# Task to carry out
Copy every line of the data in which the word "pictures" occurs.
------------------------------------
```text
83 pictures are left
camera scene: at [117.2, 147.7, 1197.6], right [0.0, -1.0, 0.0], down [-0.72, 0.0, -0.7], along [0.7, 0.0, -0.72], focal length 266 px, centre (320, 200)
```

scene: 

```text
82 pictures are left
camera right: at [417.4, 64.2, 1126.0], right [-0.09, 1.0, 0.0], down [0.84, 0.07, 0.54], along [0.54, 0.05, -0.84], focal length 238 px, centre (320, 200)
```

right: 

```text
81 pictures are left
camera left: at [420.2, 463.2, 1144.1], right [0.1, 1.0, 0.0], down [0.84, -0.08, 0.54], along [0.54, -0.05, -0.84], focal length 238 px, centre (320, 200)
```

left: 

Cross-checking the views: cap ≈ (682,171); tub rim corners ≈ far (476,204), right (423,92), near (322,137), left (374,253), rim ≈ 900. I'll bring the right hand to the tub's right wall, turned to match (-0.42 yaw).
------------------------------------
# Task response
83 pictures are left
82 pictures are left
81 pictures are left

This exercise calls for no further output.